RAQQA, Syria (AP) – Across the ruins of Raqqa, the streets are cloaked in grey, the colour of bare cement and rubble left behind by the bombing campaign that finally drove out Islamic State (IS) militants. Among the people of this Syrian city, the fear, anger and desperation are palpable.
Six months after IS’s ouster, residents feel they have been abandoned as the world moves on. They are trying to rebuild their lives, but they say they fear everyone around them: the Kurdish-led militia that administers the majority Arab city; the Syrian government, which has forces nearby; criminal gangs who kidnap or rob whoever shows signs of having money; and IS militants who may still be hiding among the people.
“Daesh is still among us,” said a businessman, using the Arabic acronym for IS.
To give an example, he said, a man lobbed a hand grenade at a recent funeral when mourners played music.
The Associated Press spoke to over a dozen residents on a recent visit, most of whom spoke of their woes on condition of anonymity because they feared for their safety.
The businessman asked to be identified by the diminutive of his first name, Abdu.
After fleeing Raqqa during the coalition-led assault on the city last year, Abdu returned once the militants were driven out in October.
He found his restaurant and his home next to it destroyed.
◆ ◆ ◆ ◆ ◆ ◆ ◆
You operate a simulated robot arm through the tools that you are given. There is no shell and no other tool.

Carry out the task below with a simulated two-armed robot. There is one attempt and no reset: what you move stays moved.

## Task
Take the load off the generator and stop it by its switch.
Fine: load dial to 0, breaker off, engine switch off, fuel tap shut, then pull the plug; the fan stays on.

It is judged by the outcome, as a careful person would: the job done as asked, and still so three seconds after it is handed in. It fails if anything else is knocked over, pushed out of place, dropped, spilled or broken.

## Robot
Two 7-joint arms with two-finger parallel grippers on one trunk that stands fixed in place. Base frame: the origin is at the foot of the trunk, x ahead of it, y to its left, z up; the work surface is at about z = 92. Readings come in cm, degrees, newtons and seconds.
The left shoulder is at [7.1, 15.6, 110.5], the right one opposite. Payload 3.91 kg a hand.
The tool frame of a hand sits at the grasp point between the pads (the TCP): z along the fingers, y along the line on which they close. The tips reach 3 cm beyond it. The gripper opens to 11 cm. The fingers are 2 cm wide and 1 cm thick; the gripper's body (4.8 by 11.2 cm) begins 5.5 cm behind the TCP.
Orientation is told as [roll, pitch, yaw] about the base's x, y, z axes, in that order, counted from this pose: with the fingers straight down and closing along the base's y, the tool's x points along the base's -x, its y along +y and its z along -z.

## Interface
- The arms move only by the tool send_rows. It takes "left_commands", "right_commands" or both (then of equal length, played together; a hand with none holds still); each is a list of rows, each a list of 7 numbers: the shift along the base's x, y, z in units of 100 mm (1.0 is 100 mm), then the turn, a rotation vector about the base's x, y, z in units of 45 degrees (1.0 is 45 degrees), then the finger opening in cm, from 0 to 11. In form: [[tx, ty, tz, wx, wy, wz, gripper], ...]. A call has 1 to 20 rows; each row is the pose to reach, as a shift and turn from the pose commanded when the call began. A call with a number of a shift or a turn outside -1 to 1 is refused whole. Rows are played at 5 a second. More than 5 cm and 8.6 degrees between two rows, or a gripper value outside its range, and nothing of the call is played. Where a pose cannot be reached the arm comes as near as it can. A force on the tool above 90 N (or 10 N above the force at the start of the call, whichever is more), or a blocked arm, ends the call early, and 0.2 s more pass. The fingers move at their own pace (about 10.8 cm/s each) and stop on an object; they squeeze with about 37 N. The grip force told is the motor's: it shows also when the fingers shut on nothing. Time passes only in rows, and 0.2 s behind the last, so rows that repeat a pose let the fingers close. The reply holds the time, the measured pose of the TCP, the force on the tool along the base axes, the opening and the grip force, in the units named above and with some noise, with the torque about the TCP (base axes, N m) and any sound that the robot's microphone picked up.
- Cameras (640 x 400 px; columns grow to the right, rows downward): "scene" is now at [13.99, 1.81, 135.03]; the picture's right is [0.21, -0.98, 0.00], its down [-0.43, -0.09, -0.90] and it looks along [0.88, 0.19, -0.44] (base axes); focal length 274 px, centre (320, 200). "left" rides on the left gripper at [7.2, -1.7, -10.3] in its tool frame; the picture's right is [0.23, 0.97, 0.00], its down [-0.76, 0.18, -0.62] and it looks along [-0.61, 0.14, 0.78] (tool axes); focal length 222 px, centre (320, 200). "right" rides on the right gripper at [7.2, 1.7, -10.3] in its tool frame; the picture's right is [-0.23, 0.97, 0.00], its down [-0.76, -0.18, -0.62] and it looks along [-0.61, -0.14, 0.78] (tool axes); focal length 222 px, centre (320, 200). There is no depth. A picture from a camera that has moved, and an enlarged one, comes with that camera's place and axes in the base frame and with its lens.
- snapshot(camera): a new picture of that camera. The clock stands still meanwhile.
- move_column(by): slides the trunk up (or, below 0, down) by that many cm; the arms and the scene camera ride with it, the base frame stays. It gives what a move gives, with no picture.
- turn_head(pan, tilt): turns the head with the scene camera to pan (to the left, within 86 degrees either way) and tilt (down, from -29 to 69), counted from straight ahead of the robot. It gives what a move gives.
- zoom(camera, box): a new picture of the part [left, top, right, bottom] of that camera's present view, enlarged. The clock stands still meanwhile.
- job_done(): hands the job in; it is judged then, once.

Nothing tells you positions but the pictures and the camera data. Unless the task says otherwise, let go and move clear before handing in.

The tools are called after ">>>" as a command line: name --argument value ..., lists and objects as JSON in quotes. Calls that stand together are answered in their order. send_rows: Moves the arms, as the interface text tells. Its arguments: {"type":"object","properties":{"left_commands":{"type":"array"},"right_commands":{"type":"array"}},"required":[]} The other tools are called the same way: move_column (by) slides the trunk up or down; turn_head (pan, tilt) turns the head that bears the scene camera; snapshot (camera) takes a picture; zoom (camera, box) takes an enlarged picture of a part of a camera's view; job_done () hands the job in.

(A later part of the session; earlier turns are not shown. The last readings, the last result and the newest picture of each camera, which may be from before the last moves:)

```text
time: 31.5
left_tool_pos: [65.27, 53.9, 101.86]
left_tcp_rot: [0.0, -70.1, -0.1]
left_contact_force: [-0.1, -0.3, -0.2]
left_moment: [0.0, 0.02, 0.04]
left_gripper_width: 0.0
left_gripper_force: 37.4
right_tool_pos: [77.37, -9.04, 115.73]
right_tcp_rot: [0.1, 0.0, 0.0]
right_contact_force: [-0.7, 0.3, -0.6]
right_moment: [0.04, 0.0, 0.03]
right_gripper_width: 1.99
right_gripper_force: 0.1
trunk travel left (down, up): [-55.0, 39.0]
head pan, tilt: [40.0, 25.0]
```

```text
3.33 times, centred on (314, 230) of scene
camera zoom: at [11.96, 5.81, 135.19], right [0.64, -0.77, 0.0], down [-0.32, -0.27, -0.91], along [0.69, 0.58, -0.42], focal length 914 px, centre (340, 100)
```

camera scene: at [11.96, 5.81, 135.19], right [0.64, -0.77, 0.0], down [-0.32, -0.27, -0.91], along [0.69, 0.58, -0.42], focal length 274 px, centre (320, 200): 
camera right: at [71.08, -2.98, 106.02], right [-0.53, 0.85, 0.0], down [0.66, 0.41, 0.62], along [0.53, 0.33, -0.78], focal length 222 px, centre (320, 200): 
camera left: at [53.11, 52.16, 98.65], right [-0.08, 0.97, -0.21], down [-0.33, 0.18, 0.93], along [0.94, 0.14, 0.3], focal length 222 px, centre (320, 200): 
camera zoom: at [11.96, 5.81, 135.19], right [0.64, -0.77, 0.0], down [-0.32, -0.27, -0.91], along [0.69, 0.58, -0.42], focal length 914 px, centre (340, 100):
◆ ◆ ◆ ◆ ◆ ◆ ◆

He was angry, but practical. His life has been on hold for too long and he wanted to get on with his business. So he hired workers and started to rebuild.
But local gangs had eyed him. He was kidnapped and held for $10,000 ransom, until his tribe intervened and rescued him without paying, he said.
He, like many others, lamented the loss of security, which he said was one prize feature of living under IS.
He faulted the Kurdish-led forces for hastily recruiting local Arabs to boost their ranks and appease the local Arab tribes.
“We end up with thieves or former Daesh in the force,” he said.
For three years, Raqqa was the de facto capital of the IS stretching across much of Iraq and Syria.
In the campaign of the US-led coalition and Iraqi and Syrian partners, the group has been uprooted from almost that entire territory.
UN officials say Raqqa has been left the most devastated city in all of Syria’s seven-year-old war, a conflict that has also seen Syrian government forces backed by Russian and Iranian forces battling rebels.
All of Raqqa suffered intense airstrikes by the US-led coalition and the whole population of at least 350,000 had to flee. The infrastructure was destroyed, as were 65 per cent of civilian homes, said Leila Mustafa, a member of the US-backed Raqqa Civil Council that now runs the city.
A prominent Arab tribesman escorted the AP to see a building he owned that was gutted by airstrikes. He angrily complained that coalition bombing was indiscriminate.
Like many, he said there should be compensation but didn’t expect any would be given.
“I wish I even found the bone of an IS member in there! But nothing. No reason,” he said.
“Now, who will pay for this?” he asked.
He refused to give his name, fearing his criticism would undermine his chances of ever getting money to rebuild.
Nothing is unaffected by the bombardment. Mosques, schools, squares and buildings have all taken hits, some repeatedly.
Trees on the street are burned. Insects and dust saturate the air.
The stench of death rises from crushed buildings and remains long after the bodies are removed.
Civil workers say they have pulled nearly 500 bodies from under the rubble in the past three months, working with just one bulldozer.
Some streets have been cleared of wreckage, giving way to a scene even more haunting because of how organised it is.